The PARS team also helped Harry access services to give his son the best upbringing possible. "PARS helped me look into schools and other services you need to access when you have a young child," he says. "Their staff helped me settle in, and got the community behind me in a really good way, which had a real impact as I had people who could vouch for me."

"Without the support from PARS, who knows where I'd be now? It's likely I'd be in jail or on the streets," says Harry. "PARS' support has really made a difference to my life. I have a lot of respect for all their staff and volunteers, and I really appreciate everything they've done for me." 

*Name changed for privacy reasons

 

John: PARS - positively transforming the lives of deportees

Thanks to PARS Inc (based in Mt Eden, Auckland), John* has been able to make a home for himself in New Zealand. Born in New Zealand, he moved to Australia as a young child, living 46 of his 47 years in Australia. Growing up as an Aussie, he surely never expected to one day be back in his country of birth against his own choice. However, once here, PARS gave him a second chance at life.

Coming back "home"

John has had a difficult adult life, struggling with mental illness, including ADHD and OCD. Because of these difficulties, he fell into a dangerous lifestyle, spending a total of 12 years out of the last 24 behind bars. When his last sentence was up, the courts ruled that he should be deported - back to his "homeland," New Zealand.

When John arrived in New Zealand he had nothing - no money, no friends, no family, and no connection to our country, other than the knowledge that he was born here. Sadly, this wasn't much comfort to him. "I was put back in this country and didn't know a soul. I came back here with nothing," says John.

A second chance

After saying goodbye to her husband, unsure of when she would see him again, John's wife contacted PARS, hoping that they could help him settle in. A week after he arrived, PARS was on the case. Help dealing with WINZ was just part of it, as PARS assisted John in getting set up in his own place. Case workers from PARS "went to bat" for him, according to John - finding furniture, linens and pots and pans to furnish his new home, and help make John feel secure and stable. He maintains, "they bent over backwards for me."

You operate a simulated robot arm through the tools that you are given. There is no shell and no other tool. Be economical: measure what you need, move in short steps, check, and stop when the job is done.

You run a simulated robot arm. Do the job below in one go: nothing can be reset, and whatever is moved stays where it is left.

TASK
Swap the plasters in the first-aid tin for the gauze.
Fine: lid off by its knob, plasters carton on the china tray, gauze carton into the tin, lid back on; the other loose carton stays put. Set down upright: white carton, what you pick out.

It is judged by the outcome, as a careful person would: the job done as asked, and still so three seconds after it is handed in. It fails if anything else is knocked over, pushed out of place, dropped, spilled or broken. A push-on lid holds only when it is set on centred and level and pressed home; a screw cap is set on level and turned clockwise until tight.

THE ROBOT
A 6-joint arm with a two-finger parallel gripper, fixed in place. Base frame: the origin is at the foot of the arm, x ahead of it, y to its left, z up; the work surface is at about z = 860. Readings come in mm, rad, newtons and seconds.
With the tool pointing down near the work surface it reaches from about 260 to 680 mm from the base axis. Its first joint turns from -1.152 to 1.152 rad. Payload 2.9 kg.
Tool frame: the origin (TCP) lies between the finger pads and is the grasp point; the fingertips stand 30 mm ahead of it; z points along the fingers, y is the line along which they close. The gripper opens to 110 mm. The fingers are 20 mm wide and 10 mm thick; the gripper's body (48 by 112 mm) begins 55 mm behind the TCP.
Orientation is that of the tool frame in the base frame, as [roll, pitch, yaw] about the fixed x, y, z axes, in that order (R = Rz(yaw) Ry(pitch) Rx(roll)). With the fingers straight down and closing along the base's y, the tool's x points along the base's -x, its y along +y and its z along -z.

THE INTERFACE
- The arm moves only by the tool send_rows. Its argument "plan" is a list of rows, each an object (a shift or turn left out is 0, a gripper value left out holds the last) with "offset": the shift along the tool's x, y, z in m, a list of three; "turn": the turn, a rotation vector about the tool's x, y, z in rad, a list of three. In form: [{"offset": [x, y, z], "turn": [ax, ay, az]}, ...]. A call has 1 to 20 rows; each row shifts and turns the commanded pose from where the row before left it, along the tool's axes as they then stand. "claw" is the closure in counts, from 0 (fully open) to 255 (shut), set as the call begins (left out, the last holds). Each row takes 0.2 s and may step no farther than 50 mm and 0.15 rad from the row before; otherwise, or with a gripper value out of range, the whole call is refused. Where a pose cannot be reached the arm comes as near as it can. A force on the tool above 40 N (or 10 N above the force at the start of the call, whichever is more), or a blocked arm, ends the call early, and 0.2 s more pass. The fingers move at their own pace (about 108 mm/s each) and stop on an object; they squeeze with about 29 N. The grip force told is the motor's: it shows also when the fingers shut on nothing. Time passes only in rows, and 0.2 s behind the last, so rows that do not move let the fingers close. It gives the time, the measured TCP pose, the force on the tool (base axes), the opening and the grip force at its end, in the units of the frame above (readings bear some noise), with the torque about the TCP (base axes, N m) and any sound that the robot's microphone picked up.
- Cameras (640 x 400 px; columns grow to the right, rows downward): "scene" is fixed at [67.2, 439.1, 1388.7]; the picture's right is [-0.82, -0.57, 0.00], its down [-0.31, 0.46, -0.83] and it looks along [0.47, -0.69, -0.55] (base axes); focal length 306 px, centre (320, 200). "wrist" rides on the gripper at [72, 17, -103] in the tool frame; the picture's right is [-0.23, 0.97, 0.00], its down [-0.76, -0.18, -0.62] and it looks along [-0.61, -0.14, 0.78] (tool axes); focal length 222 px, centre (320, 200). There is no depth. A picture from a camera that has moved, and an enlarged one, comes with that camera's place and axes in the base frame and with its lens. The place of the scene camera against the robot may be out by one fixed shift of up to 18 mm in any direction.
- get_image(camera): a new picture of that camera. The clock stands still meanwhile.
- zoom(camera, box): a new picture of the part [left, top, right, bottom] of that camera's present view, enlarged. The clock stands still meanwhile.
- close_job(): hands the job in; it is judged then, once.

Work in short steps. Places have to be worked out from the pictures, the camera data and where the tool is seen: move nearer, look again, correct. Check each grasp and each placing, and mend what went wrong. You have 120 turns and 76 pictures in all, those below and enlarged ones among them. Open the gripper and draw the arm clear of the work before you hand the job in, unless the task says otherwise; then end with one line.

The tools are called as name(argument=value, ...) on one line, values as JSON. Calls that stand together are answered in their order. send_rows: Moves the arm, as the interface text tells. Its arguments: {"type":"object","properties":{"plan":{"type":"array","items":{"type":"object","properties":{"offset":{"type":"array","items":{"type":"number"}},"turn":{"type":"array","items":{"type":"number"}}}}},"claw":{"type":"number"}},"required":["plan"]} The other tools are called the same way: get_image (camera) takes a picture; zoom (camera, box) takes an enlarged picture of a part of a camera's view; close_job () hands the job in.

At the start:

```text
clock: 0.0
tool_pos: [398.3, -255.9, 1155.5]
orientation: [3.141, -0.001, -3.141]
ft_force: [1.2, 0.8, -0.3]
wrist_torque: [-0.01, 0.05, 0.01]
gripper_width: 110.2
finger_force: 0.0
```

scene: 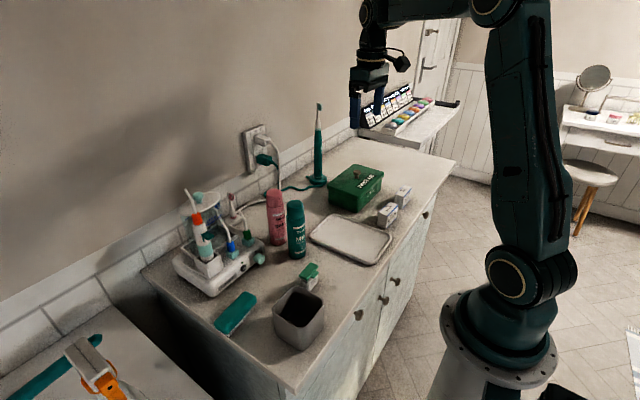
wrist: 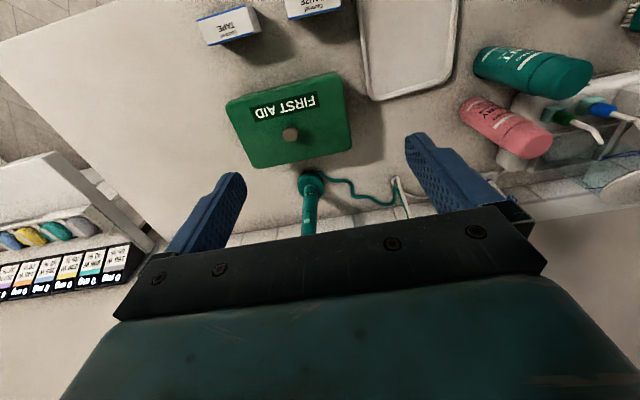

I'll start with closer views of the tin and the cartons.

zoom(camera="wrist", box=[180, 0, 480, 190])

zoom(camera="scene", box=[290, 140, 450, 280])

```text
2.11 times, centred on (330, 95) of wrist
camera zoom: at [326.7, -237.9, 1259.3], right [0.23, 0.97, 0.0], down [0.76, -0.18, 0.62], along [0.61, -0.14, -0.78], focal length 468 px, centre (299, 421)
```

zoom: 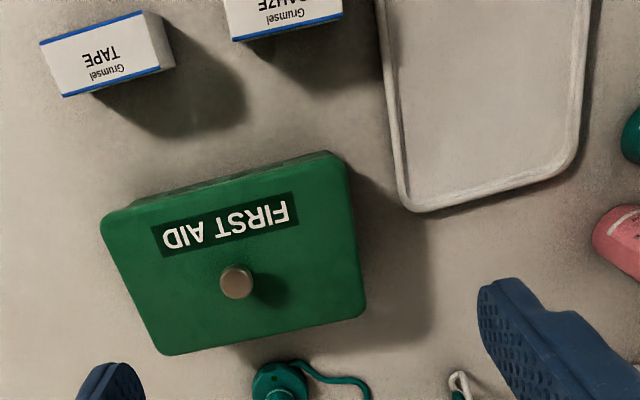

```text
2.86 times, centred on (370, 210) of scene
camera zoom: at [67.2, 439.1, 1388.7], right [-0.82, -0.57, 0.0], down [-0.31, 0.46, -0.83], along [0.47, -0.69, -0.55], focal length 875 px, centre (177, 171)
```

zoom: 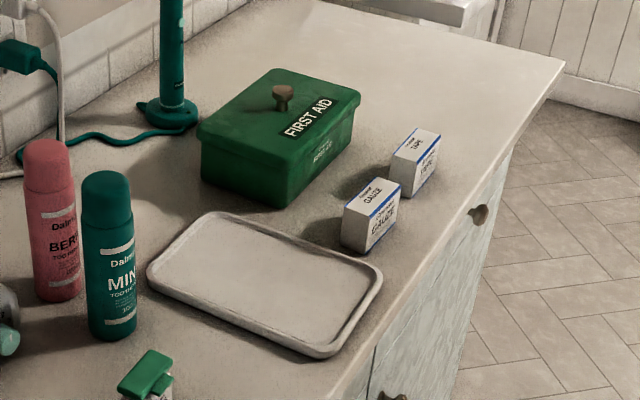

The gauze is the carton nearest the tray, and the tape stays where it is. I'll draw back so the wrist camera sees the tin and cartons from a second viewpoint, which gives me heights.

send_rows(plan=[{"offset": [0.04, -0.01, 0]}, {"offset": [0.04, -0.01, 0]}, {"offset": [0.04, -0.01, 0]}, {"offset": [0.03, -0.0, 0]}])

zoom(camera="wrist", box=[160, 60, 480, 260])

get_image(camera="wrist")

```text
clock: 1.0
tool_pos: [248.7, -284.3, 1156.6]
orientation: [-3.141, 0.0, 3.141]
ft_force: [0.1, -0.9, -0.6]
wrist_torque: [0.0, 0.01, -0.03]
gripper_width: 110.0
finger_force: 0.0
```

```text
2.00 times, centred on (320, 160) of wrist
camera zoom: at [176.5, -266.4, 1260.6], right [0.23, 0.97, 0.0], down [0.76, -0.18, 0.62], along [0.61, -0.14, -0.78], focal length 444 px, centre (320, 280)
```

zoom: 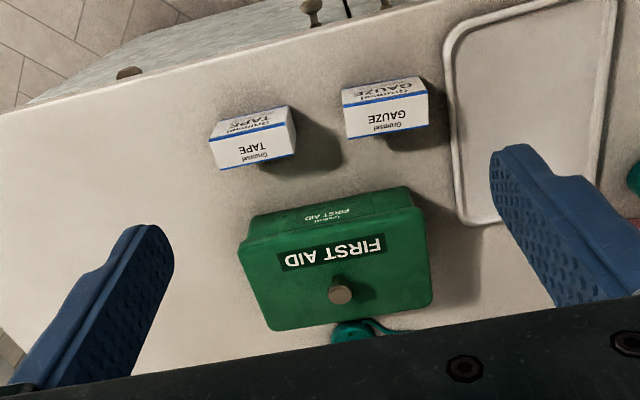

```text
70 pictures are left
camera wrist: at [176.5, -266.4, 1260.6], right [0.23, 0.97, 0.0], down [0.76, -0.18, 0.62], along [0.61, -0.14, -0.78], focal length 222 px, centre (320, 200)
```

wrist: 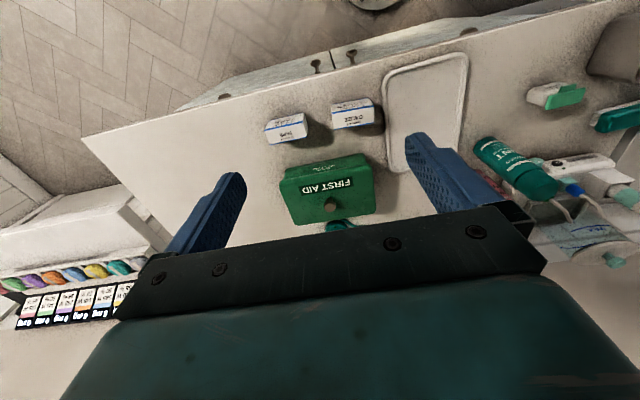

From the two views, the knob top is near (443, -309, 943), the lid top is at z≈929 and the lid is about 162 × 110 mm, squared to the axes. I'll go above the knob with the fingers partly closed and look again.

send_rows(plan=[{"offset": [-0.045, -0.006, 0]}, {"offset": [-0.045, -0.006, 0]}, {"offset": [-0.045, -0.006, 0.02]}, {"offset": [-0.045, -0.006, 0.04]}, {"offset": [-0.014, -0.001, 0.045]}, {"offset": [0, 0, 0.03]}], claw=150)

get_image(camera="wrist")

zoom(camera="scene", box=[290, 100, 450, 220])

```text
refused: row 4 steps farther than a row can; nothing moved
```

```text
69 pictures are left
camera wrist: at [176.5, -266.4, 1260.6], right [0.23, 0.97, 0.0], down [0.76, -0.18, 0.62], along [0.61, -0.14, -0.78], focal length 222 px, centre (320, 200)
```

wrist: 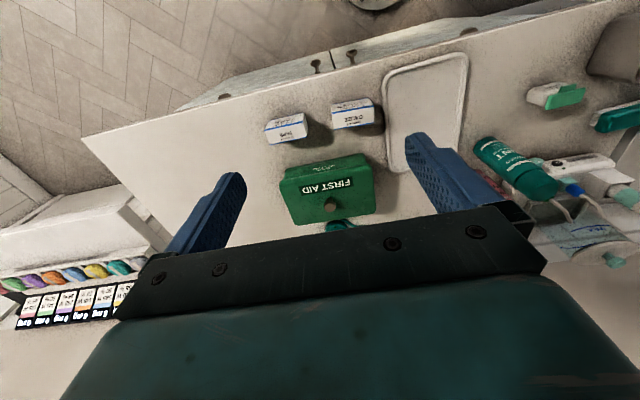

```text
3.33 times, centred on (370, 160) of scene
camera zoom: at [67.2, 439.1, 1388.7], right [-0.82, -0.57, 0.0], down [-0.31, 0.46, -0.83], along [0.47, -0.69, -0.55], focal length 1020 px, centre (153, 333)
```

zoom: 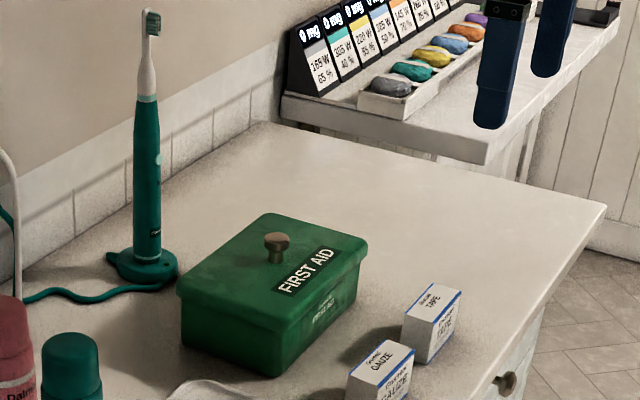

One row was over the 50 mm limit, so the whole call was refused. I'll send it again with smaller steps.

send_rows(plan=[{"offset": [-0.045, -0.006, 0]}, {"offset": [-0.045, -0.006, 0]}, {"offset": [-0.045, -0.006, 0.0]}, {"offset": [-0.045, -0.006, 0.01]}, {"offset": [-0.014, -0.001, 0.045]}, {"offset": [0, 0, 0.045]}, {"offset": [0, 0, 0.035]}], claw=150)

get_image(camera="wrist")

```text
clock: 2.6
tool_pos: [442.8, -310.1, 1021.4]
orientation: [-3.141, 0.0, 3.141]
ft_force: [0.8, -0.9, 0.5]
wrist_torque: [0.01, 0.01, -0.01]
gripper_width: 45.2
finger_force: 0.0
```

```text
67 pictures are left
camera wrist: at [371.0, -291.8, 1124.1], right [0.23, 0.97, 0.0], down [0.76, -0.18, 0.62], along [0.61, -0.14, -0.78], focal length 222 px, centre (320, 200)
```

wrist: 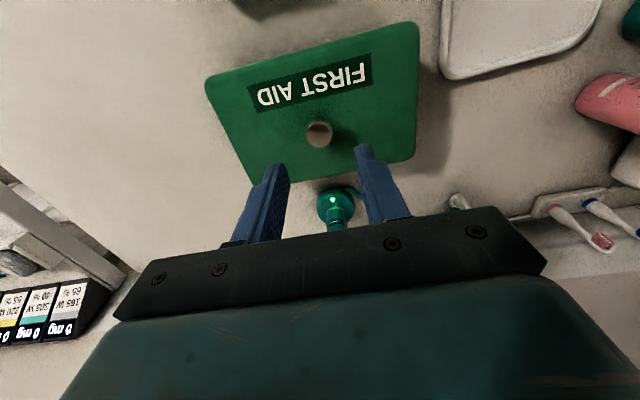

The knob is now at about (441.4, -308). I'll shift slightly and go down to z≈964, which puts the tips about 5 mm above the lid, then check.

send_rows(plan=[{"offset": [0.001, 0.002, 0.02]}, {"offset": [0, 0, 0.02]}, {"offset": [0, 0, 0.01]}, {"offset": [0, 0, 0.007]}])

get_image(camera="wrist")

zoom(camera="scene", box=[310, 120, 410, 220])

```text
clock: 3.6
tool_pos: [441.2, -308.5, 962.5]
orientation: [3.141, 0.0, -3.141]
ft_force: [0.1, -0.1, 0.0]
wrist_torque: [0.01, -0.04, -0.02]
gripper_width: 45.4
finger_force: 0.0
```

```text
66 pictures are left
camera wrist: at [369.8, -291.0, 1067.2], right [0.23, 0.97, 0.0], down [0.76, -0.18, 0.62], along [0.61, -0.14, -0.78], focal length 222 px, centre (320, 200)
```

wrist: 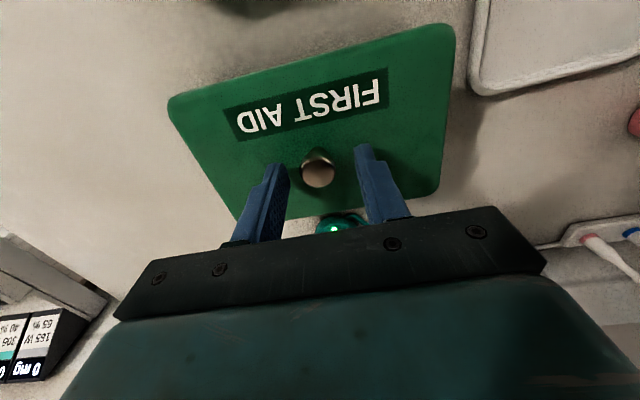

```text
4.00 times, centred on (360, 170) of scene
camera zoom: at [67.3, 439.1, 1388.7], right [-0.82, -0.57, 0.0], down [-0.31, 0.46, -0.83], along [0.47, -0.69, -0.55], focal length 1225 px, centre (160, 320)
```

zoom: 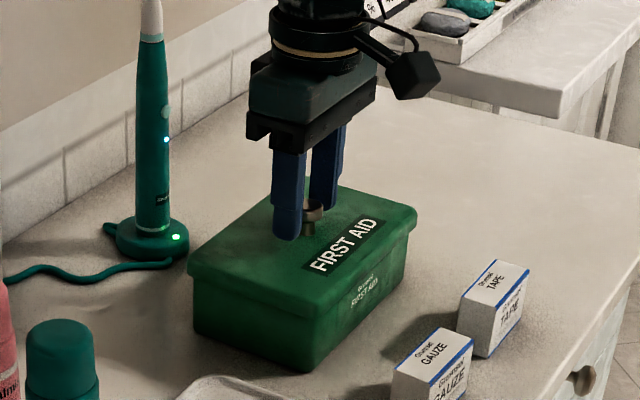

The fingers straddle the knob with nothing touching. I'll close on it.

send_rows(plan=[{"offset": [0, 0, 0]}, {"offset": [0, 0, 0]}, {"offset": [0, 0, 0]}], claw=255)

Since PARS became involved in his life, John has begun a positive journey towards responsibility and happiness, and has since taken on a new job concreting, which is helping fill his time, as well as earn him some money. He is determined to get back on his feet, and make some money to help out his family.

Fighting for his family

After being without them for so long, John is desperate to be with his family again. He is hoping to bring his wife and children to New Zealand to be with him, although custody issues with his stepson may prevent the family from being reunited. Despite this setback, John remains positive about staying out of prison and supporting his family. Soon, John's son will be coming over, an event that brings him huge joy, and he couldn't be more thrilled that he has his own place in which he can take care of him.

Without PARS, says John, "I would probably be back in prison, as it would have been easier than trying to create a whole new life here in New Zealand without any support." He was encouraged by PARS to "keep battling," firm in the belief that things would fall into place - and so far, that seems to very much be the case.

John couldn't be more positive about the difference that PARS has made in his life, insisting "they don't get enough credit for what they do." With his positive attitude, hard work, and the help of PARS, John has managed to turn his life around.